Difficile de faire le décompte de tout ce qu’a présenté ce joyeux et inventif festival sur les scènes biarrotes depuis deux décennies. L’océan partout claque, son air donne de la légèreté aux tentatives de chorégraphes en mal de devenir, de la grandeur aux réalisations plus abouties. Tout se côtoie avec souplesse, mais avec la vivacité d’un terroir sensibilisé à la chose dansante. Le Temps d’aimer la Danse, géré par Thierry Malandain, le talentueux chorégraphe implanté dans les beaux studios de la Gare du midi, où un Centre chorégraphique a été créé pour lui, est un vrai trésor biarrot. Et outre la vingtaine de compagnies qui se sont succédées cette année en apportant le souffle des îles lointaines ou celui d’Israël, de la Côte d’Ivoire ou du Pays du matin calme, Malandain lui a offert cette fois sa dernière création, Lucifer, sur une musique spécialement composée par Guillaume Connesson, jouée par l’Orchestre de Pau et Fayçal Karoui, lesquels accueillent Connesson en résidence, et dansée avec l’engagement total du vigoureux Malandain Ballet Biarritz.

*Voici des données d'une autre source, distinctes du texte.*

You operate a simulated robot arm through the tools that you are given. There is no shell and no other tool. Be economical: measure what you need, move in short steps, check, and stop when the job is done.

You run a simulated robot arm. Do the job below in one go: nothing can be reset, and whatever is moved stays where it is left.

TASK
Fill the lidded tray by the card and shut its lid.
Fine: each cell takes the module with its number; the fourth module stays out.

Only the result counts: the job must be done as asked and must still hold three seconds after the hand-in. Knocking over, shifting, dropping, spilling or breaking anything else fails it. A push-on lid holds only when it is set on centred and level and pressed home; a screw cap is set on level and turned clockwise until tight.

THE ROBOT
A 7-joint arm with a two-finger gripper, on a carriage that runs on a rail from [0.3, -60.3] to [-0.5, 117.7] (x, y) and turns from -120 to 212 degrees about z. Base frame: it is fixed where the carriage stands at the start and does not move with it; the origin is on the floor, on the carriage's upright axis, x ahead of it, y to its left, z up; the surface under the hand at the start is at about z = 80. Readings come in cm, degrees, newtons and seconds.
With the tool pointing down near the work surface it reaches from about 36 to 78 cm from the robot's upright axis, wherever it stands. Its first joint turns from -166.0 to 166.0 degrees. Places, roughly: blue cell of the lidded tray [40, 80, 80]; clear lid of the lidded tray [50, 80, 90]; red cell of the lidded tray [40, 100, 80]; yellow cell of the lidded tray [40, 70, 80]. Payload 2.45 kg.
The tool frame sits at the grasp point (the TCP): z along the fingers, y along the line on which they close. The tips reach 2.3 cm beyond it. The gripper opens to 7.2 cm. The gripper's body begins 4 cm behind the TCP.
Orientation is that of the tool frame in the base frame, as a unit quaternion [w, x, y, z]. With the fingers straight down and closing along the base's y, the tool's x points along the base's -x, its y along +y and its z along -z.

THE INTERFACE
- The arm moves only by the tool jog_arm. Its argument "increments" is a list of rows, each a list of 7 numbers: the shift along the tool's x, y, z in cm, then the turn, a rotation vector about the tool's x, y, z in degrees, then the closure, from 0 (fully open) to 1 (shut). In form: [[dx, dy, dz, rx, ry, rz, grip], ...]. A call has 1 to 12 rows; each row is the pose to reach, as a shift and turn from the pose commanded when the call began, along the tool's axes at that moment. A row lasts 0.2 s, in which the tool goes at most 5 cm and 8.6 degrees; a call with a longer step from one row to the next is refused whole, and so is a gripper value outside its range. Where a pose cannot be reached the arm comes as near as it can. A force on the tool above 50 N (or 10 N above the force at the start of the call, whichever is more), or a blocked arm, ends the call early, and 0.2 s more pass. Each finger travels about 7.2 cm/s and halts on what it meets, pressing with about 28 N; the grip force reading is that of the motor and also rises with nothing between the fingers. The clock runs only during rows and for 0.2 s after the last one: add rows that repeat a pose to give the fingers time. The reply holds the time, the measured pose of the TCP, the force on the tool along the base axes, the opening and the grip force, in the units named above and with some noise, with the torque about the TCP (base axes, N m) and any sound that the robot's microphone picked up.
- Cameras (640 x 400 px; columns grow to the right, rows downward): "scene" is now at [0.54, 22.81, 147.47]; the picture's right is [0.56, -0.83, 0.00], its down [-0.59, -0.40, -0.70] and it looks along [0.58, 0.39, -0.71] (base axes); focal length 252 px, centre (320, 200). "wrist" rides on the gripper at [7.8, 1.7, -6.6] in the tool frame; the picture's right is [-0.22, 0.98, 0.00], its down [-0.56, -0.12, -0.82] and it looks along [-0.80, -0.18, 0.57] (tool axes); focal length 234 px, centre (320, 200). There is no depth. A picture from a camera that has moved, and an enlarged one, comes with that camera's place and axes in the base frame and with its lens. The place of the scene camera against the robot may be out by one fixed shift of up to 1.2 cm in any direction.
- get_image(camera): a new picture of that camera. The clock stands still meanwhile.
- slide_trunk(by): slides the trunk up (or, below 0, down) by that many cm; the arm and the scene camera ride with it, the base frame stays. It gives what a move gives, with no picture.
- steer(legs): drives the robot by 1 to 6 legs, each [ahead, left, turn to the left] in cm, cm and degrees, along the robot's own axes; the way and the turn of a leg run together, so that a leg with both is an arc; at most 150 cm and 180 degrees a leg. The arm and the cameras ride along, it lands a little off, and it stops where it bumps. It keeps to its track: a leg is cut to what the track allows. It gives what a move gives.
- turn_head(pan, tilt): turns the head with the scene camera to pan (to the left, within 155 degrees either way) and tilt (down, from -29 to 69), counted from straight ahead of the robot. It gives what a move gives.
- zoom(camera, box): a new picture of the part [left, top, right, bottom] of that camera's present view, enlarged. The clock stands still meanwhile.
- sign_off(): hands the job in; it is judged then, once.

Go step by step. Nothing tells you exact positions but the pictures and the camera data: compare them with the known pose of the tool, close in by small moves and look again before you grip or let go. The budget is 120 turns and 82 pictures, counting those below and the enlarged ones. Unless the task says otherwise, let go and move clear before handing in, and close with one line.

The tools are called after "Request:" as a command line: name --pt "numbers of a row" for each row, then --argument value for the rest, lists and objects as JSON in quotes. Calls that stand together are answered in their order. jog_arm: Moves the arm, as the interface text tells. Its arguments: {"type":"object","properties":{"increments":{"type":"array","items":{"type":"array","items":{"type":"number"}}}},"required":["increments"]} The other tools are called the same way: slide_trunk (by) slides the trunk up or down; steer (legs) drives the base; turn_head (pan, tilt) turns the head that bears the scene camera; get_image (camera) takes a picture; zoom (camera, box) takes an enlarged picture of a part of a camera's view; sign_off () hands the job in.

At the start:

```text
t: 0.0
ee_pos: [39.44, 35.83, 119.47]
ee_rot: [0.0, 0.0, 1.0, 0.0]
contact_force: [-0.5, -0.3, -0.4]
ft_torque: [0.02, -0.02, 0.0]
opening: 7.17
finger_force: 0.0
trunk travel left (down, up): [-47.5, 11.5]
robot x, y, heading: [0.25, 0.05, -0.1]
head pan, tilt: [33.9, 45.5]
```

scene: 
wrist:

De ce ballet ambitieux, on retiendra des instants de lumière, des éclairs fulgurants de beauté et de sensualité, avec notamment un magnifique pas de deux où l’ange goûte aux charmes d’une mortelle qui entraînera sa perte. Les ensembles, bâtis sur des idées puissamment expressives, structurent clairement l’évolution du drame mystique, pour lequel Malandain, subtil penseur et lettré, est allé chercher dans le livre d’Henoch un appui pour son héros, proche de Prométhée, puni comme lui pour avoir touché à la connaissance. La musique de Connesson, admirable orchestrateur, provoque avec une force dynamique digne d’un Stravinski, swingue comme du Bernstein, secoue comme du Roussel, et chatoie comme du Connesson. Le reste du programme, ibérique à la mort à la vie, a montré le Boléro imaginé par Malandain comme une grande secousse impulsée à un groupe prisonnier de parois de verre dont il finit par se libérer, et l’âpre Amour Sorcier, pièce maîtresse de son répertoire, où des femmes piétinent dans des feuilles brûlées, pur condensé de passions et de désespoirs.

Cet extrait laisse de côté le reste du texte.